__Given problem 1__. Retype the section of the text extract that opens with "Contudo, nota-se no" and closes with "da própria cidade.".
__Given problem 2__. Resume the text extract where it left off.

Start of Text extract

George
Gomes Coutinho **
O marco de 100 dias de governo é
dotado de relevância simbólica. Contudo, justamente pelo mandato ser de 04
anos, ou 1460 dias aproximadamente, qualquer pretensão de análise definitiva é
simplesmente um exercício de arrogância analítica. Nada mais do que isso.
Feita esta advertência, em 100
dias do governo Diniz irei me propor a discutir de maneira quase ensaística a
partir de dois elementos: 1) a carta de intenções do Governo, o documento base
do “Programa de Governo” que funcionou como diretriz para as promessas de
campanha da então chapa em disputa; 2) o ainda modesto conjunto de ações
concretas adotadas, o que inclui a composição do staff e medidas efetivas.
O documento “Programa de Governo”,
composto de 26 páginas na versão que tive acesso, é audacioso. O mesmo é dividido
em 15 áreas temáticas, onde há um breve diagnóstico sobre cada uma delas, o que
inclui educação, saúde e cultura por exemplo. Destes diagnósticos apresentam-se
propostas de medidas específicas para cada área temática em particular.
Contudo, nota-se no documento que quase não aparecem dados concretos que possam
conferir maior solidez aos diagnósticos em praticamente nenhuma das áreas
temáticas destacadas pelo documento. Decerto não é pecado mortal. Falamos de um
texto base. Mas, dada a fartura de dados disponíveis de diversas agências e
órgãos, trabalhar sem dados na formulação e implementação de políticas públicas
seria arriscado e voluntarista, algo que não vislumbro acontecer nestes 100
dias de governo “pra valer”. Igualmente torço para que não ocorra nos próximos
anos, para o bem da própria cidade.
Para além das 15 áreas temáticas
citadas no “Programa”, noto que há uma grande meta da então chapa Rafael Diniz/
Conceição Santana a enfeixar todas elas: nada menos que implementar um “novo
modo de governar”, o que não é pouca coisa se pensarmos na prolongada forma de
gerir a máquina pública desde Anthony Garotinho e continuadores. Como práticas
centrais o documento defende medidas de ampliação da transparência,
responsabilização dos gestores da máquina pública municipal e a ampliação da
participação social.

End of Text extract
Start of Supplied material

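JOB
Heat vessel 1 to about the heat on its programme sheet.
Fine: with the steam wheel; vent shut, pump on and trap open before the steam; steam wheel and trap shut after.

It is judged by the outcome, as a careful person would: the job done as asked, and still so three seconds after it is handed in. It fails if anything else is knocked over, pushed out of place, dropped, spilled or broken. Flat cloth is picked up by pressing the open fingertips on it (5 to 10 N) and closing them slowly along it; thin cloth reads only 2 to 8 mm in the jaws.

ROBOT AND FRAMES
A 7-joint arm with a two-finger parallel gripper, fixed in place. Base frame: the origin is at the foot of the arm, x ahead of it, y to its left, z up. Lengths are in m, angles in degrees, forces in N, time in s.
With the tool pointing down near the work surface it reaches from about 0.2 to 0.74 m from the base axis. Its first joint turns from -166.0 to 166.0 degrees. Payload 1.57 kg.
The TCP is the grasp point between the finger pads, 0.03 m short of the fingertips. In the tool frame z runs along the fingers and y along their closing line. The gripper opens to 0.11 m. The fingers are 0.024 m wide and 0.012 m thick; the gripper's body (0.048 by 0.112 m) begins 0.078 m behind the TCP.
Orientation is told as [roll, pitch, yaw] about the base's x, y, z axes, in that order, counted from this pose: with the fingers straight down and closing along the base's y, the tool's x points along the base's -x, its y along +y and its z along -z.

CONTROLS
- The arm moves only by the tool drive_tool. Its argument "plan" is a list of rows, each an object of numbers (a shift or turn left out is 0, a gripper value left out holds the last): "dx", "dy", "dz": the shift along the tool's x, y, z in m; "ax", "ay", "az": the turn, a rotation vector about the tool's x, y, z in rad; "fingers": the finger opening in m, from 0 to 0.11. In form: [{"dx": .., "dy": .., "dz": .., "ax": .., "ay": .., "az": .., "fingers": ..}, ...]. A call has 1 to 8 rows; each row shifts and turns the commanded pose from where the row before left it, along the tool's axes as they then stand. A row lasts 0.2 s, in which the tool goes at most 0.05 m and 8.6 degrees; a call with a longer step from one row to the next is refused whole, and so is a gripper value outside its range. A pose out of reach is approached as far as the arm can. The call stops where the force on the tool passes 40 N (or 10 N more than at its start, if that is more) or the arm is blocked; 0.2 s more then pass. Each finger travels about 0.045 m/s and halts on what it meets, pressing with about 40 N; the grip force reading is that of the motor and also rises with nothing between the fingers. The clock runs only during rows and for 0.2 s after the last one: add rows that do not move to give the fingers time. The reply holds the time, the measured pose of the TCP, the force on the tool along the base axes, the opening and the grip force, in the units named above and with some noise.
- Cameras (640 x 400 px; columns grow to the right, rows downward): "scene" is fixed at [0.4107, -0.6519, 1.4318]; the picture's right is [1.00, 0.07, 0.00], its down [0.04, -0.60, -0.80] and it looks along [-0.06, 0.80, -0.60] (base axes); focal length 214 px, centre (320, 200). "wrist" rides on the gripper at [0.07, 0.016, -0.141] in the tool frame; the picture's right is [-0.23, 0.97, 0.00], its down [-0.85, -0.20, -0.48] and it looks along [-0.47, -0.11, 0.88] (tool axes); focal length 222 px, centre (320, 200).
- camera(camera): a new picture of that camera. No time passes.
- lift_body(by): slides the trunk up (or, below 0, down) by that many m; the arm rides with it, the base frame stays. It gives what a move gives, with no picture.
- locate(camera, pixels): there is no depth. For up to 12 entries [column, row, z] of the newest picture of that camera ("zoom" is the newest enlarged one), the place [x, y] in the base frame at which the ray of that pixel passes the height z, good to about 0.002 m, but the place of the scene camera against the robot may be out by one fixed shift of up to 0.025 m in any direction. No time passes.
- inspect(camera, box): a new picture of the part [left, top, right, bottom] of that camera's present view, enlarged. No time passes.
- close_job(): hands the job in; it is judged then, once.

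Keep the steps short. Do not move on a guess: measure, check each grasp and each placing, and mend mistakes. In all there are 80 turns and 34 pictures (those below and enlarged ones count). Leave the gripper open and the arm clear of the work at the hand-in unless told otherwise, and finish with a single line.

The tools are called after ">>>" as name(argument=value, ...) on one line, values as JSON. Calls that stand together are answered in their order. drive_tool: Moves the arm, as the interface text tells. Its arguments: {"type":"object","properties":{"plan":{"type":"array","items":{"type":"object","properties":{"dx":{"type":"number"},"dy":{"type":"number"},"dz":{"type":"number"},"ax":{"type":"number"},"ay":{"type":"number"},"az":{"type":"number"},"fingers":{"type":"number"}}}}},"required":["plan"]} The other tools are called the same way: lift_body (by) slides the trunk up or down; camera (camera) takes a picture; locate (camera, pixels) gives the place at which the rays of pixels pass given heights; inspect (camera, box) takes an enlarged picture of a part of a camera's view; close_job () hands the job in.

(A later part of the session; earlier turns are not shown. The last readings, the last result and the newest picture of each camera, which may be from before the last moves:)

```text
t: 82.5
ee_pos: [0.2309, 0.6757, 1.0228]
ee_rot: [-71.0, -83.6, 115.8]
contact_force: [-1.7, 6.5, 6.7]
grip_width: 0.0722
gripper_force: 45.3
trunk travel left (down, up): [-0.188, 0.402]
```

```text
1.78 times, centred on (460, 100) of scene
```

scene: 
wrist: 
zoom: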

End of Supplied material

__Expected output 1__.
Contudo, nota-se no documento que quase não aparecem dados concretos que possam
conferir maior solidez aos diagnósticos em praticamente nenhuma das áreas
temáticas destacadas pelo documento. Decerto não é pecado mortal. Falamos de um
texto base. Mas, dada a fartura de dados disponíveis de diversas agências e
órgãos, trabalhar sem dados na formulação e implementação de políticas públicas
seria arriscado e voluntarista, algo que não vislumbro acontecer nestes 100
dias de governo “pra valer”. Igualmente torço para que não ocorra nos próximos
anos, para o bem da própria cidade.

__Expected output 2__.
No âmbito “participação social” o
Programa reconhece, de maneira acertada, a importância estratégica dos
Conselhos Municipais como instâncias deliberativas fundamentais se o objetivo é
ter uma gestão efetivamente participativa. Também defende o Orçamento
Participativo como prática a ser efetivamente adotada no município, o que pode
redundar, em essência, no necessário aprendizado do “empoderamento” das
populações onde esta forma de governar é implementada. Em outro campo,
especialmente o da Educação, o documento defende as eleições diretas para a
direção das escolas municipais. Esta medida, em minha perspectiva, não deve ser
considerada “menor” ante um Programa de Governo que tem a ambição de ser
participativo. Afinal, aprendizados democráticos precisam acontecer em todas as
escalas para se tornarem consolidadas.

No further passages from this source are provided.